Exercise aim: Return, word for word, every line that follows.

Source material:
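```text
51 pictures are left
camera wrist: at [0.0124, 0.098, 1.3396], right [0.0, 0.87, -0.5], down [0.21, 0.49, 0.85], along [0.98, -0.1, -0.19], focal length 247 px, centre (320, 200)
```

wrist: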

The response:
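```text
51 pictures are left
camera wrist: at [0.0124, 0.098, 1.3396], right [0.0, 0.87, -0.5], down [0.21, 0.49, 0.85], along [0.98, -0.1, -0.19], focal length 247 px, centre (320, 200)
```

wrist: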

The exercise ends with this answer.